* _DIRECTIONS FOR THIS TASK_
Print the entire listing. Each line must match the original exactly.

[Start of COLLECTED DATA]

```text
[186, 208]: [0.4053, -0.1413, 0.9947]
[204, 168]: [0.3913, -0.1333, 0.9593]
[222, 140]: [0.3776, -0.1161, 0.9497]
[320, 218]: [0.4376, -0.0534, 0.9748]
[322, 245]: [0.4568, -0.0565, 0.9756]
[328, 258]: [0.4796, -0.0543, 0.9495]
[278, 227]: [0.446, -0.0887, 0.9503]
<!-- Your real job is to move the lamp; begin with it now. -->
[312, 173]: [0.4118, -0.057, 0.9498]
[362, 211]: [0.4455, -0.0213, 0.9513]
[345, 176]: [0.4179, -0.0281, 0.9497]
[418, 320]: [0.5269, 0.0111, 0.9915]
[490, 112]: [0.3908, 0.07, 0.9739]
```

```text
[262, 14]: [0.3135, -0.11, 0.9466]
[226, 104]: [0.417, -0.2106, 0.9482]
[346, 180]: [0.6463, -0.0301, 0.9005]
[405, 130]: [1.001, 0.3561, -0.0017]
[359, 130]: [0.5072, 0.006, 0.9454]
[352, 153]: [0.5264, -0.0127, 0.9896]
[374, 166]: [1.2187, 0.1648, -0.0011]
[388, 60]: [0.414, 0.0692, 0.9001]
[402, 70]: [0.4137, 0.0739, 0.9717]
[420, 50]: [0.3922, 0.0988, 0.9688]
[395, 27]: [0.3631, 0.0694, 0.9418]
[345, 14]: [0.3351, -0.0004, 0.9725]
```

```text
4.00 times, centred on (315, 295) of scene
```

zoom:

[End of COLLECTED DATA]

* _EXERCISE OUTPUT_
```text
[186, 208]: [0.4053, -0.1413, 0.9947]
[204, 168]: [0.3913, -0.1333, 0.9593]
[222, 140]: [0.3776, -0.1161, 0.9497]
[320, 218]: [0.4376, -0.0534, 0.9748]
[322, 245]: [0.4568, -0.0565, 0.9756]
[328, 258]: [0.4796, -0.0543, 0.9495]
[278, 227]: [0.446, -0.0887, 0.9503]
<!-- Your real job is to move the lamp; begin with it now. -->
[312, 173]: [0.4118, -0.057, 0.9498]
[362, 211]: [0.4455, -0.0213, 0.9513]
[345, 176]: [0.4179, -0.0281, 0.9497]
[418, 320]: [0.5269, 0.0111, 0.9915]
[490, 112]: [0.3908, 0.07, 0.9739]
```

```text
[262, 14]: [0.3135, -0.11, 0.9466]
[226, 104]: [0.417, -0.2106, 0.9482]
[346, 180]: [0.6463, -0.0301, 0.9005]
[405, 130]: [1.001, 0.3561, -0.0017]
[359, 130]: [0.5072, 0.006, 0.9454]
[352, 153]: [0.5264, -0.0127, 0.9896]
[374, 166]: [1.2187, 0.1648, -0.0011]
[388, 60]: [0.414, 0.0692, 0.9001]
[402, 70]: [0.4137, 0.0739, 0.9717]
[420, 50]: [0.3922, 0.0988, 0.9688]
[395, 27]: [0.3631, 0.0694, 0.9418]
[345, 14]: [0.3351, -0.0004, 0.9725]
```

```text
4.00 times, centred on (315, 295) of scene
```

zoom:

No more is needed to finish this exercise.